I am currently writing (and rewriting) a poem to introducte a creature I have conjured into being. As often happens when I am world-building, I find myself becoming consumed by detail, wandering too deeply into imagination. Grimvael will reveal himself in the coming days, though in truth, he has always been here. Within me, yes, but also woven throughout the imagery and symbolism of this website.
So, what is Grimvael?
Grimvael is a mythical serpent of the mind, an imagined creature that feeds upon anxiety and dwells within forgotten memory. A vast black-scaled serpent of immeasurable length, his underbelly is lined with a thousand feeding suckers that cling to fear, grief, sorrow, and memory itself.
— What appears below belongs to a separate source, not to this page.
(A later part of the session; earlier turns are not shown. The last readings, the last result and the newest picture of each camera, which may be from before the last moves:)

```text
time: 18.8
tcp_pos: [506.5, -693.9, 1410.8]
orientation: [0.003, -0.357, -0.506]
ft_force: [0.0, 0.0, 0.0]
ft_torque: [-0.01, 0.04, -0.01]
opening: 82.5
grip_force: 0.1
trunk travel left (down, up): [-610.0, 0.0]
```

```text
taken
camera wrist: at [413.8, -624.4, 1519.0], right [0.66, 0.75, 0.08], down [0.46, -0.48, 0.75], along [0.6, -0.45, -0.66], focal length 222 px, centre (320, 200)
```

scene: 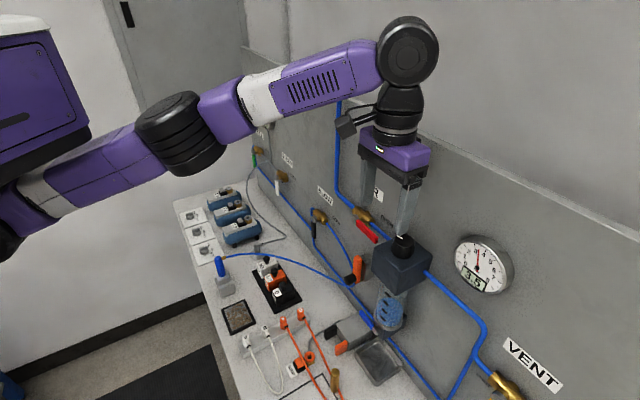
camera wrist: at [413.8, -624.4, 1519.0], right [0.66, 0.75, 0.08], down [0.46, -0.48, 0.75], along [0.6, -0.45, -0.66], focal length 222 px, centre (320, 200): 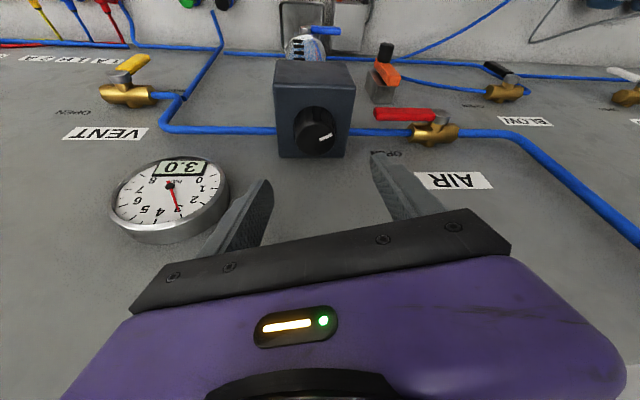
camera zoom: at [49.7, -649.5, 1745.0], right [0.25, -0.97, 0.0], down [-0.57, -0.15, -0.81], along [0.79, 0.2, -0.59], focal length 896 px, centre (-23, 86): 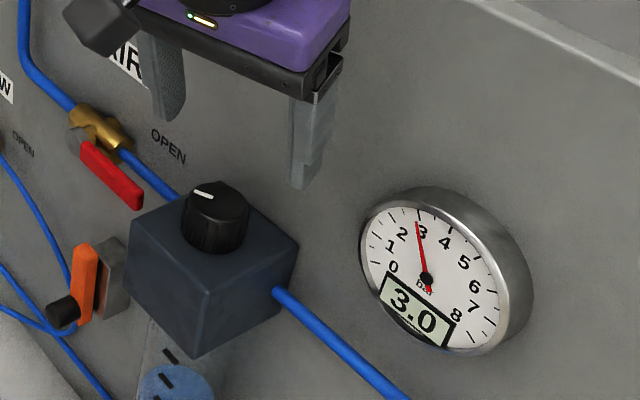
He is my visual representation of anxiety made flesh (or scale).
He is not born of darkness alone, but weaponised by innermost emotions and our most intimate fears. In moments of panic, dread, or overwhelming anxiety, it is as though Grimvael feeds, coiling tighter, constricting, drawing life and energy from the very suffering he consumes.
Dark? Yes, perhaps.
Yet there is something strangely empowering in giving form to what once remained hidden, something invisible, unnamed, and shapeless. By giving anxiety a face, a body, a myth, it ceases to be an unseen force lurking in the shadows. Now, it is Grimvael.
I realise this may sound a little mad to some. But perhaps that is the quiet beauty of creativity and imagination: they grant us language for our fears, shape to our struggles, and sometimes, strength we never knew we possessed.